══ Data provided

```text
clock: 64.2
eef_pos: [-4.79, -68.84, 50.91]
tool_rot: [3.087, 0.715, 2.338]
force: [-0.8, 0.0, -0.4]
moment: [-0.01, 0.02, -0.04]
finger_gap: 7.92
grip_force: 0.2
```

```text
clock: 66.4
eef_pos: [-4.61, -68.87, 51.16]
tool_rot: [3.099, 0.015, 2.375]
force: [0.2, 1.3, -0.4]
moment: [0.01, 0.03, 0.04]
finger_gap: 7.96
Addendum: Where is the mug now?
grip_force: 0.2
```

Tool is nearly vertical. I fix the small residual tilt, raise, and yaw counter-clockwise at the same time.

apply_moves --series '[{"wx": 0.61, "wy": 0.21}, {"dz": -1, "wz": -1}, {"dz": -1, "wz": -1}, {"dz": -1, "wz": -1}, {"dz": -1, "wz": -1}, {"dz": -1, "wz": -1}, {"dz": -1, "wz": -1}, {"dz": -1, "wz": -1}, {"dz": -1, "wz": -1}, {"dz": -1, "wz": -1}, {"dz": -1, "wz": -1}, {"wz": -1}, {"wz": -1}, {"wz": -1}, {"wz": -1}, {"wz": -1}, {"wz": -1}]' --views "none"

════

| Task to complete |
Give back each line above precisely as it stands.

| Output of the exercise |
```text
clock: 64.2
eef_pos: [-4.79, -68.84, 50.91]
tool_rot: [3.087, 0.715, 2.338]
force: [-0.8, 0.0, -0.4]
moment: [-0.01, 0.02, -0.04]
finger_gap: 7.92
grip_force: 0.2
```

```text
clock: 66.4
eef_pos: [-4.61, -68.87, 51.16]
tool_rot: [3.099, 0.015, 2.375]
force: [0.2, 1.3, -0.4]
moment: [0.01, 0.03, 0.04]
finger_gap: 7.96
Addendum: Where is the mug now?
grip_force: 0.2
```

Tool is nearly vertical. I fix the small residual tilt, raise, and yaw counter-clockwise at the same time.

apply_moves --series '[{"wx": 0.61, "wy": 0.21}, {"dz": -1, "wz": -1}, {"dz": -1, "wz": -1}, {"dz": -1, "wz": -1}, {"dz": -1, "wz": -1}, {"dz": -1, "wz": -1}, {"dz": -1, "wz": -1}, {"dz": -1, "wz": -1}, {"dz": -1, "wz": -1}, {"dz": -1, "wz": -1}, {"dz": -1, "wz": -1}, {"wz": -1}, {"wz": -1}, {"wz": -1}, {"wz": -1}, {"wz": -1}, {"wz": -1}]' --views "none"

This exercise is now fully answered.